In fact, if you’re a fan of slow-cooked beef brisket but find the whole process too long-winded, then give tri-tip a go instead!
You can cook a tri-tip joint in just the same way as beef brisket, but in far less time. This gives you a great alternative to brisket that fits perfectly into a busy modern lifestyle!
The main difference between picanha and tri-tip in terms of nutritional value is the levels of fat, but this varies widely from one cut of meat to the next.
Picanha is famed for its fatty cap, which adds flavor and moisture to the meat. Some butchers trim this away, which you might prefer if you wish to avoid fatty foods. However, do this at your own risk, as the flavor may well be compromised!
Like all cuts of sirloin, both picanha and tri-tip are packed full of nutritional benefits, but they all have their downsides too.
Nutritionists advise that we should eat red meat such as beef in moderation, sticking to no more than 18 ounces per week, split into 3-4 portions.
How To Cook Picanha
The traditional Brazillian way to cook picanha is on a traditional barbecue called a churrasco.

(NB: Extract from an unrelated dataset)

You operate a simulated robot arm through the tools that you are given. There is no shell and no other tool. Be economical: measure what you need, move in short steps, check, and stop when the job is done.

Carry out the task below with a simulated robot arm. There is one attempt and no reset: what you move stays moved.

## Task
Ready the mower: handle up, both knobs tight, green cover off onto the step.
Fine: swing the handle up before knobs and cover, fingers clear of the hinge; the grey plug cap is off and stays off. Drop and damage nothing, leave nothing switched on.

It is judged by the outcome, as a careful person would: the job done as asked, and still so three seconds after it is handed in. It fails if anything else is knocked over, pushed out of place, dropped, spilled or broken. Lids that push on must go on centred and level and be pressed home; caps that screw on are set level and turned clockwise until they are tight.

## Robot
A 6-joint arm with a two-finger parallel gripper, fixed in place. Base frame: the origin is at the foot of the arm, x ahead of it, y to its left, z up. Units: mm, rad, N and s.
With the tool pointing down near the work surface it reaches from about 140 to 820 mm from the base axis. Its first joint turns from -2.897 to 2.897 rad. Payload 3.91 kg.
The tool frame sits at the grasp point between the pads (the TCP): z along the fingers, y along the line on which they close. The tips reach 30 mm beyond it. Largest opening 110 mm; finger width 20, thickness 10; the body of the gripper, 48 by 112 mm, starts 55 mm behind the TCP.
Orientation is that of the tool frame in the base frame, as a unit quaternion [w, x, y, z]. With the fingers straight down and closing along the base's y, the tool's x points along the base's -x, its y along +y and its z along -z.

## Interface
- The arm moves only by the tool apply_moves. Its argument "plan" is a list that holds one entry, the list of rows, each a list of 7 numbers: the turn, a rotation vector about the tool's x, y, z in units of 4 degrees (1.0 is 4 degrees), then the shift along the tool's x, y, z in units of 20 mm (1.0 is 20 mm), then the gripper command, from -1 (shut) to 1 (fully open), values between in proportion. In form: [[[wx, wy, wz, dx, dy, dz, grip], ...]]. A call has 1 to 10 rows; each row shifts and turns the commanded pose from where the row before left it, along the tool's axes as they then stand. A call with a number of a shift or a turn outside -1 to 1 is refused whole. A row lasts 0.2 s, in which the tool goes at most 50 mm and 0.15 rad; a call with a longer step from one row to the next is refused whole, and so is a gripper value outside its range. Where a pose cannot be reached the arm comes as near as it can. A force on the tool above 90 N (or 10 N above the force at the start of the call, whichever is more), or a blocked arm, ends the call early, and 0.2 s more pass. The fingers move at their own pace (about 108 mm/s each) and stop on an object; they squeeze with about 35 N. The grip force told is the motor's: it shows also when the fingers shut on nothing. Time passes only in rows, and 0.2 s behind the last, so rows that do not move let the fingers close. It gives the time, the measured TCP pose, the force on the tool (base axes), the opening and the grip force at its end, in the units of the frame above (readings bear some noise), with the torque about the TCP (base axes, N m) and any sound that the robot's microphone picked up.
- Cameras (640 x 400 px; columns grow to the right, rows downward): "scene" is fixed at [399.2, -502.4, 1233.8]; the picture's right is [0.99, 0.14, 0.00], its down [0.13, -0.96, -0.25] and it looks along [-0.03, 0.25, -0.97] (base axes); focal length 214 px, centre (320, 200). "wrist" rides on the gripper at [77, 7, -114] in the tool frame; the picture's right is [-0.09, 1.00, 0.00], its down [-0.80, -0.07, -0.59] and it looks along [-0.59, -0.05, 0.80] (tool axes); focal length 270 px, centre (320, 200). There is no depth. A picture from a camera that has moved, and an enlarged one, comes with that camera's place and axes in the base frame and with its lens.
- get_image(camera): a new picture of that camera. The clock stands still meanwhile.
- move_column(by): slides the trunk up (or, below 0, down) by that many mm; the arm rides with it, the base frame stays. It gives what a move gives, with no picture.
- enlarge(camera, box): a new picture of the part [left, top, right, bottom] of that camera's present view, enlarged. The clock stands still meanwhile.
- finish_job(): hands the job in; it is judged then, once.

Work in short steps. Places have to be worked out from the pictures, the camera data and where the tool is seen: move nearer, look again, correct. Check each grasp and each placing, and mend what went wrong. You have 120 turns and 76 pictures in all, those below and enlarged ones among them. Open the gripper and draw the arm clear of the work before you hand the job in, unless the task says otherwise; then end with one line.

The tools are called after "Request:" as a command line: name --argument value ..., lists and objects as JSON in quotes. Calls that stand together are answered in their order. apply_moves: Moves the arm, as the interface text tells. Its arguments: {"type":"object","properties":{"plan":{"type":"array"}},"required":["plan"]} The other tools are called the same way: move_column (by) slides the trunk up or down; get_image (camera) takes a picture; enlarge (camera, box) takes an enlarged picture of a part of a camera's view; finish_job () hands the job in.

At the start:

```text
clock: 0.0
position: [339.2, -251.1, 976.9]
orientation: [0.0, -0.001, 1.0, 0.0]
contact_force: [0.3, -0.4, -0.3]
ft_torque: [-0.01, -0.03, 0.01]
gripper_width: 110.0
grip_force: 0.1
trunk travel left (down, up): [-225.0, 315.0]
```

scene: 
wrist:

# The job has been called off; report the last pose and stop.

The joint of meat is sliced into thick steaks, which are then threaded onto long metal skewers. Each meat is folded over into a crescent shape and seasoned with salt and pepper.
The skewers are cooked over charcoal for around 20 minutes, turning over 2-3 times during the process. Once cooked, the picanha is then served to order.
If you’ve ever been to a traditional Brazilian restaurant, you will no doubt have seen the waiters walking around with huge skewers of meat, carving them directly onto the diners’ plates. Absolutely delicious!
How To Cook Tri-Tip
Traditionally, tri-tip would be cooked in a smoker to bring out the very best of this beautifully marbled cut of meat.
This joint of meat is cooked whole until medium rare, then sliced into steaks for serving. It should be cooked in an oven at low heat or placed in a smoker for around 45 minutes until the internal temperature reaches 130°F.
The cooked meat is then transferred to a hot grill or griddle and seared on the outside. Rest the meat for 5-10 minutes, then slice into ½-inch thick steaks for serving.